--- BEGIN Passage provided ---
No podemos, ni queremos, vivir sin historias

Existe la creencia, alimentada deliberadamente, de que los mitos son nocivos. Defienden quienes así argumentan que los mitos son fuente de problemas, derivas sectarias, origen de división entre personas. Cabe preguntarse si eso es cierto, para lo que habría que recurrir a dos criterios básicos respecto del mito: examinar, en primer lugar, quién define y a quién concierne el mito y, en segundo lugar, qué se persigue cuando se erige dicho mito. ¿Se trata de un mito impuesto o generado y escogido deliberadamente por un grupo de personas? ¿Se trata de un mito integrador?

Pero aún hay una pregunta más importante que nos podemos hacer entorno a los mitos: ¿es posible, realmente, vivir en un mundo sin mitos? Si la respuesta fuera sí quizá no habría mayores problemas pero, si la respuesta fuera no, ¿qué consecuencias tendría renunciar a los propios mitos?

Enseguida volveremos sobre todas estas cuestiones pero, primeramente, vale la pena detenerse un momento a evaluar qué es realmente un mito.

Un mito es una historia que, en toda su extensión, enmarca y delimita una visión del mundo. Esta visión tendrá la suficiente amplitud o el mito no será más que un mero estorbo, pero en tanto que expresión de un conjunto de valores, tendrá límites, fronteras ideológicas. Estas fronteras son las que dan forma al mito y determinarán no ya su utilidad práctica sino su naturaleza. Y de lo gomoso, moldeable y personalizable de estas fronteras dependerá, al final, una de las cualidades más importantes de un mito, a menudo ignorada: su capacidad para ser reinterpretado y adaptado. Como leemos en la Bitácora del Arte:

«Un «mito» es un relato que delimita un conjunto de valores permitiendo su reapropiación y reinterpretación personal. Los mitos trazan por tanto fronteras ideológicas permitiendo una mayor diversidad que los programas, las tesis o los dogmas; son por consiguiente el sustrato de la resiliencia de una comunidad, ya que abren un «continuo» interpretativo que facilita la evolución y la reinvención sin rupturas ni escisiones.»

A todo esto llegamos al leer El bosque originario, de Jon Juaristi, un exhaustivo análisis de los diferentes mitos genealógicos de origen europeos. Y es que de la fundación de Atenas a los más racistas mitos de origen europeos del s. XX, los relatos que se contaron y se cuentan tienen innumerables hilos, motivos y aspectos comunes. Y eso incluye la existencia de trucos y falsedades comunes. A estos mitos genealógicos de origen ya hemos dedicado unas notas.
--- END Passage provided ---
→ Written exercise: Go on with the passage provided that begins "No podemos, ni" from its last line.
--- BEGIN Provided data ---
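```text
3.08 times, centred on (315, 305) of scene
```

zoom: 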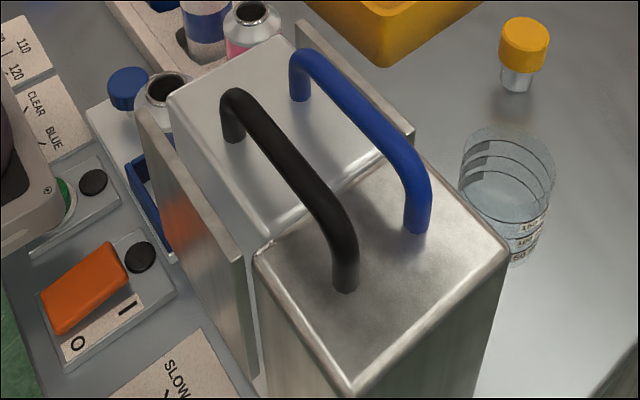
--- END Provided data ---
→ Exercise result:
Al principio de este post hemos planteado varias interrogantes, vamos a comenzar respondiendo a la última de esas incógnitas: ¿es posible vivir en un mundo sin mitos?

Hay quien dice, como hemos mencionado arriba, que sí se puede. Seguro que incluso algún lector lo está pensando ahora mismo. A todos ellos los remito al caso práctico y a las conclusiones del post previo:

«Parece que uno cree vivir en un mundo sin mitos y, cuando menos se lo espera, acaba creyendo en sinsentidos como que la nación castellana existía en el imaginario popular del s. XI.»

No: no se puede vivir sin historias, y ya hemos visto que «la mitología no es sino el arte de contar historias, provechosas historias que uno cuenta sobre si mismo» para estructurar su mundo. No, las historias enseñan cosas y ni podemos ni queremos vivir sin ellas.

Lo que pone de manifiesto el ejemplo anterior es que renunciar a tener historias propias nos convierte en una tabula rasa, sin más que decirse ni repetirse a si mismo que aquello que el grabador cincele sobre ella.

Aunque sobre ella se cincelen cosas tan estúpidas como la necesidad de preservar mediante norma estricta una lengua, que sólo así seguiría siendo pura, hablada por más de cuatrocientos millones de personas. O cualquier otra cosa que sea adoptada por la mitología nacionalista.

No, no se puede vivir sin historias ni sin mitos. Pero renunciar a construir tus propios mitos, que construidos por y para personas reales serían mucho más humanos e incluyentes que cualquiera que los Estados hayan creado nunca, deja la cancha libre a los mitos impuestos, con ánimo segregador cuando no abiertamente racista, desde el Estado. El mayor de estos mitos es, sin duda alguna, ese malentendido sobre el pasado que supone la existencia, más allá de la pura imaginación, de algo que una a las personas por el mero hecho de nacer dentro de un determinado círculo de tiza administrado por el mismo órgano de poder. No, no hay tal cosa. Del mismo modo que no hay nada que una a las mujeres por el mero hecho de ser mujer.

No abdicar de la capacidad de crear historias no conlleva, contrariamente a lo extendido deliberadamente por aquellos que desean para el Estado el monopolio de creación de artefactos ideológicos, ni espiritualidad ni estrecheces. Antes al contrario, un mito para ser operativo debe ser diverso, maleable y, ¿por qué no?, contradictorio: de la enredadera al lobo y la osa al juego de responder las mismas preguntas desde caras diferentes de un mismo prisma, los mitos –las historias que nos contamos a nosotros mismos cada noche, diciéndole al futuro cómo tiene que ser— aportan cohesión, contexto y tronco a una identidad, por eso no podemos vivir sin ellos, por eso no queremos. Porque ante la imposibilidad de vivir sin historias, el renunciar a las propias equivale a aceptar, siquiera de forma inconsciente –de hecho, peor aún: aceptar de forma inconsciente–, historias ajenas que en nada nos atañen.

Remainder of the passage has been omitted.